A fully-funded PhD position on “Modeling the biogeochemical mercury cycle in the Mediterranean Sea” is available at the Laboratoire du Sciences du Climat et d’Environnement (LSCE) and the Mediterranean Institute of Oceanography (MIO). The objective is to investigate and simulate the mercury cycle in the Mediterranean Sea and how it is impacted by climate change and anthropogenic emissions. Mercury is a global pollutant and a neurotoxin with a serious health risk for humans, mainly via the consumption of marine fish. Anthropogenic Hg emissions have largely altered natural Hg levels (Lamborg et al. 2014, Outridge et al. 2018). Microorganisms feeding on sinking marine organic matter in the mesopelagic zone are thought to produce the toxic methylmercury species (MMHg), that bioaccumulates along the marine trophic chain to harmful levels (Villar et al. 2020). The direct links of anthropogenic Hg emissions and changing climate to marine fish Hg levels, and ultimately human exposure remain ill-understood (Schartup et al. 2019). The Mediterranean Sea is under the influence of anthropogenic emissions and changing climate, both affecting the biogeochemical mercury cycle. This oligotrophic basin, limited by macronutrients, mainly receives supply via atmospheric deposition, upwelling of deep waters and rivers.
The strategy is based on the use and analysis of 3D atmospheric and oceanic models, especially the regional coupled NEMOMed-PISCES model that simulates the dynamics and biogeochemical cycles of the Mediterranean at high resolution (1/12 ), including its evolution according to different IPCC climate change scenarios. We will simulate the biogeochemical cycle of mercury (Hg), resolving Hg species (MMHg, DMHg, Hg , Hg2+, pHg, pMMHg) in the Mediterranean Sea. The Mediterranean Sea is one of the best covered areas in terms of observational Hg data (Cossa et al. 1991, 1994, 1997, 2018, Horvat et al. 2003, Kotnik et al. 2007, 2009, Heimbürger et al. 2010). The data comprises over 1000 data points and the new data acquired during the recent cruises will add another 300 data points. The wealth of observational Hg data and the well-studied circulation and biogeochemistry (Ayache et al. 2015, 2016, MERMEX group 2011) make the Mediterranean Sea the ideal place to implement marine biogeochemical Hg model.

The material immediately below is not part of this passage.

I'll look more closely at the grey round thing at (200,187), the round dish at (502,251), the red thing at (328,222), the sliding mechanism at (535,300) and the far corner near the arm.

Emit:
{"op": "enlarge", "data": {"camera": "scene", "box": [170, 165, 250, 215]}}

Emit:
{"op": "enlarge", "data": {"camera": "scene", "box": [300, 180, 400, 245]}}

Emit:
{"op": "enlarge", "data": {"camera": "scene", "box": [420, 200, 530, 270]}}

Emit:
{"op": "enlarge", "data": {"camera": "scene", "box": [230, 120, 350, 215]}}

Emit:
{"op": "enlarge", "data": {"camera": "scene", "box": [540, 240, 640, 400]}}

The PhD student will based at the LSCE, in Gif-sur-Yvette and spend several long terms stay at the MIO in Marseille, France. S/he will help with the validation and interpretation of all acquired data and be in charge of the implementation of the data into numerical models. Although the observational data for PhD project is already acquired, the student will be given the opportunity to learn about the observational aspects, ultra-trace clean techniques, participate to field campaigns. This project benefits of the national program MISTRALS and the international GEOTRACES programs.
A qualification comparable to a Master’s degree or Diploma in oceanography, environmental sciences, or related field is required. Experience in programming and numerical modeling is a requirement, and notions in marine biogeochemistry are desirable. We also expect good English language skills.
Applications including a motivation letter, CV and contact details of 3 referees should be sent to email@example.com and firstname.lastname@example.org as a single pdf file, using as subject “MED Hg modeling”.
Application deadline 5th September 2021. Possible starting date 1st October 2021
Ayache et al. 2016. Biogeosciences 13(18): 5259-5276. ; Ayache et a. 2015. Ocean Sci. 12, 2007–2041. ; Cossa et al. (2009). Limnology and Oceanography 54(3): 837-844. ; Cossa et al. 2018. Sources and exchanges of mercury in the waters of the Northwestern Mediterranean margin. Progress in Oceanography 163: 172-183. ; Cossa & Martin 1991. Marine Chemistry 36(1–4): 291-302. ; Cossa et al. 1994. Marine Pollution Bulletin 28(6): 381-384. ; Cossa et al. 1997. Deep-Sea Research II 44(3-4): 721-740. ; Durrieu de Madron et al. 2011. Progress in Oceanography 91(2): 97-166. ; Heimbürger et al. 2010. Geochimica Et Cosmochimica Acta 74(19): 5549-5559. ; Horvat et al. 2003. Atmospheric Environment 37: 93-108. ; Kotnik et al. 2007. Marine Chemistry 107(1): 13-30. ; Lamborg et al. 2014. Nature 512, 65–68. ; Outridge et al. 2018. ES&T 52, 11466–11477. ; Schartup et al. 2019. Climate change and overfishing increase neurotoxicant in marine predators. Nature 572, 648–650. ; Villar et al. 2020. Environ. Microbiol. Rep. 1758-2229.12829.